>> begin Text passage

Everything about this business is illegal: the boreholes dug without permission, the trucks operating without permits, the water sold without testing or treatment. “Water work is night work,” says a middle-aged neighbor who rents a house near the covert pumping station and requested anonymity. “Bosses arrange buyers, labor fills tankers, the police look the other way, and the muscle makes sure that no one says nothing to nobody.” Tonight, that muscle—burly, bearded, and in tight-fitting T-shirts—has little to do: Sitting near the trucks, the men are absorbed in a game of cards. At dawn, the crew switches off the generators, stows the hoses in the shack from which they came, and places the tarp back over the boreholes. Few traces of the night’s frenetic activity remain.
Teams like this one are ubiquitous in Delhi, where the official water supply falls short of the city’s needs by at least 207 million gallons each day, according to a 2013 audit by the office of the Indian comptroller and auditor general. A quarter of Delhi’s households live without a piped-water connection; most of the rest receive water for only a few hours each day. So residents have come to rely on private truck owners—the most visible strands of a dispersed web of city councilors, farmers, real estate agents, and fixers who source millions of gallons of water each day from illicit boreholes, as well as the city’s leaky pipe network, and sell the liquid for profit.
A man fills a tanker while another drills a borehole at an illegal water-filling point in Delhi.
The entrenched system has a local moniker: the water-tanker mafia. Although the exact number of boreholes created by this network is unknown, in 2001 the figure in Delhi stood at roughly 200,000, according to a government report, while the 2013 audit found that the city loses 60 percent of its water supply to leakages, theft, and a failure to collect revenue. The mafia defends its work as a community service, but there is a much darker picture of Delhi’s subversive water industry: one of a thriving black market populated by small-time freelance agents who are exploiting a fast-depleting common resource and in turn threatening India’s long-term water security.
Groundwater accounts for 85 percent of India’s drinking-water supply, according to a 2010 World Bank report. The country continues to urbanize, however, and a little more than half its territory is now severely water-stressed; more than 100 million Indians live in places with critically polluted water sources, according to India Water Tool 2.0, a local mapping platform. The tanker mafia is only worsening this problem. In 2014, the government reported that nearly three-fourths of Delhi’s underground aquifers were “over-exploited.” This means that boreholes must go deeper and deeper to find water, making it increasingly likely that hoses are sucking up liquid laced with dangerous contaminants. In 2012, the country’s Water Resources Ministry found excess fluoride, iron, and even arsenic in groundwater pockets.

>> end Text passage

◆ **Given instruction A**
Provide the original wording of the text passage from "Everything about this" as far as "frenetic activity remain.".
◆ **Given instruction B**
How does the text passage go on? Write the next part.

>> begin Material provided

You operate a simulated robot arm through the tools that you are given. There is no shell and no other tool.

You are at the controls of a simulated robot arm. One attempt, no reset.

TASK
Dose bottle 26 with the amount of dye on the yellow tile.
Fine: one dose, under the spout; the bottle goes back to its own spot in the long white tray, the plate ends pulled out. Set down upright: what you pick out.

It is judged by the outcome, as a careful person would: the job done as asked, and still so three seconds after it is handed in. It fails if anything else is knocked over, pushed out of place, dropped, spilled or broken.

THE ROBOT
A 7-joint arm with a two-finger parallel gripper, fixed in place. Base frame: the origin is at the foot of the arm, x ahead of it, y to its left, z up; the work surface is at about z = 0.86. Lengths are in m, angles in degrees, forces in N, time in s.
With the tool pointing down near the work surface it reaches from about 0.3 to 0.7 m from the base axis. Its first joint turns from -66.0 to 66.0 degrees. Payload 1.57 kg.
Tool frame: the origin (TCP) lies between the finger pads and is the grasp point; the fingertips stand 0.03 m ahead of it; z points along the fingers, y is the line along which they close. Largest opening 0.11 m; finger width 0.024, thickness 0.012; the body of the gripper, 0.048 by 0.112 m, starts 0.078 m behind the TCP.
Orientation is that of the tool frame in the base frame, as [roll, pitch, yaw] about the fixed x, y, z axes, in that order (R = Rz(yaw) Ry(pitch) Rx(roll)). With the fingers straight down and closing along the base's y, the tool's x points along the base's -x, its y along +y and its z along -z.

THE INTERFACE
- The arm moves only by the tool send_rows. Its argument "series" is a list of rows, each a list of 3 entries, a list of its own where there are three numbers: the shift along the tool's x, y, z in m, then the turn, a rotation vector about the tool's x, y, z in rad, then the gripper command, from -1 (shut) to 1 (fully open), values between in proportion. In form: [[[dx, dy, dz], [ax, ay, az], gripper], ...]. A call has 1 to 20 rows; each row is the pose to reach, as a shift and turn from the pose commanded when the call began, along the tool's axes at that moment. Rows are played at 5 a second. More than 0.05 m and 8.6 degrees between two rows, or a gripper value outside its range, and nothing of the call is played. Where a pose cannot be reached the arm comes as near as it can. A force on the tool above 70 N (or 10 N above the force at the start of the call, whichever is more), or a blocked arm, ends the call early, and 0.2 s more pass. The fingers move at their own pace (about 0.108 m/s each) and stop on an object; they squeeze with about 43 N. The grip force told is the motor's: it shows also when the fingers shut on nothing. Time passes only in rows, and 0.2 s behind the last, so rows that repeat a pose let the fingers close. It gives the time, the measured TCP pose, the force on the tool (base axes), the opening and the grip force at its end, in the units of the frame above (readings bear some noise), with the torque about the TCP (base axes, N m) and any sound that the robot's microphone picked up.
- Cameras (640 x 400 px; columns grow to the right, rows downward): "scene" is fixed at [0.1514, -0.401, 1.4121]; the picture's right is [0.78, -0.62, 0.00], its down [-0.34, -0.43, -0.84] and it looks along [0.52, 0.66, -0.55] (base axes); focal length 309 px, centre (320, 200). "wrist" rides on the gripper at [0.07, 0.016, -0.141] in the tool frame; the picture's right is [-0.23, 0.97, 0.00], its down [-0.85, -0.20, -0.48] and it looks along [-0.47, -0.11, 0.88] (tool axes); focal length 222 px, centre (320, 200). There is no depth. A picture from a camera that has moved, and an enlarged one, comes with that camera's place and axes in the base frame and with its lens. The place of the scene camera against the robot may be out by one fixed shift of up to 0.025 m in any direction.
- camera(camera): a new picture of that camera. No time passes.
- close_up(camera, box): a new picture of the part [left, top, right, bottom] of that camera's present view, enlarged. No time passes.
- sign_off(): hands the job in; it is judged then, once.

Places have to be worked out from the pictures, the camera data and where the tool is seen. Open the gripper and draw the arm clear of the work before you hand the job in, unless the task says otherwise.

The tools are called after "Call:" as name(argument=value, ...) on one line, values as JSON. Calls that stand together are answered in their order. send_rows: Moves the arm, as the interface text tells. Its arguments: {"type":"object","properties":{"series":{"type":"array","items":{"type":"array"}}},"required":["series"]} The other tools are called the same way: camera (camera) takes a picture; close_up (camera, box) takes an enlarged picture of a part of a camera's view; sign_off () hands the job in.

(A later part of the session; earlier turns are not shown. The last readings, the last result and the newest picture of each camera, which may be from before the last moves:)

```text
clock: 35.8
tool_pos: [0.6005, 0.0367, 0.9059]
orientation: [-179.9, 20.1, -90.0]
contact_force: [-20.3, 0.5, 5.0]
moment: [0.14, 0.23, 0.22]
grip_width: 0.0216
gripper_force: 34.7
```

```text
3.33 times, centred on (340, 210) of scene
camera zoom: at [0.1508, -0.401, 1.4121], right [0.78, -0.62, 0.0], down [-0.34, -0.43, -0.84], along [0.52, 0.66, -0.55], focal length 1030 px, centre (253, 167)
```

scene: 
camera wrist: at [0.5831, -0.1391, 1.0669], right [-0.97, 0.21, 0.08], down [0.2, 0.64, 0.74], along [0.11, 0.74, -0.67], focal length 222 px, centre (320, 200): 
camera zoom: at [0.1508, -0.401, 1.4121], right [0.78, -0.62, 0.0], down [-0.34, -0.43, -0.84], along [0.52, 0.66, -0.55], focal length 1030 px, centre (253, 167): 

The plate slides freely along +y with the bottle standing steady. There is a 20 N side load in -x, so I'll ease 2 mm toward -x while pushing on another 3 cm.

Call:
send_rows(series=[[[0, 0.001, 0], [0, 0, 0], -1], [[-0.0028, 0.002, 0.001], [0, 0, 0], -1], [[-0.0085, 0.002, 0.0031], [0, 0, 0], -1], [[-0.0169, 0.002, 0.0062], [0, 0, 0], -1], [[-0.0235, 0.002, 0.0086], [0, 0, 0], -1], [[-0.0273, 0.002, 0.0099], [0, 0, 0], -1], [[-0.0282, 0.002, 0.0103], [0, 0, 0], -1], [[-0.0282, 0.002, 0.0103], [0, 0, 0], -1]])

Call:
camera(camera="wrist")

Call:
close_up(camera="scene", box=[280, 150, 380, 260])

>> end Material provided

◆ **Right answer A**
Everything about this business is illegal: the boreholes dug without permission, the trucks operating without permits, the water sold without testing or treatment. “Water work is night work,” says a middle-aged neighbor who rents a house near the covert pumping station and requested anonymity. “Bosses arrange buyers, labor fills tankers, the police look the other way, and the muscle makes sure that no one says nothing to nobody.” Tonight, that muscle—burly, bearded, and in tight-fitting T-shirts—has little to do: Sitting near the trucks, the men are absorbed in a game of cards. At dawn, the crew switches off the generators, stows the hoses in the shack from which they came, and places the tarp back over the boreholes. Few traces of the night’s frenetic activity remain.

◆ **Right answer B**
Yet the mafia continues to thrive as the local demand balloons. When boreholes dry up and more drilling leads to nothing, pumping crews just look farther afield, toward or even past Delhi’s borders. This has created a vast extraction zone, where the thirsty metropolis gives way to a parched hinterland. And recognizing a business model that works, the mafia is putting down roots or spawning copycats in other cities and towns.
The government has made some efforts to stop illegal water pumping and sales, but to no avail. Despite what its name suggests, the mafia is not a unified, organized syndicate and thus cannot be eliminated by catching and punishing a few big players. Rather, it is loose, nimble, and adaptable; it routinely outsmarts the authorities whom it isn’t already bribing to allow it to do its work.
The real answer to the tanker mafia is better infrastructure: a correction to several decades’ worth of inequitable development in which public utilities were built for the benefit of the elite, leaving millions of poor to fend for themselves. But the city’s long-neglected and corrupted water system, managed by an agency known as the Delhi Jal Board (DJB), is near the point of collapse. Projections for needed improvements indicate a dauntingly long and expensive process.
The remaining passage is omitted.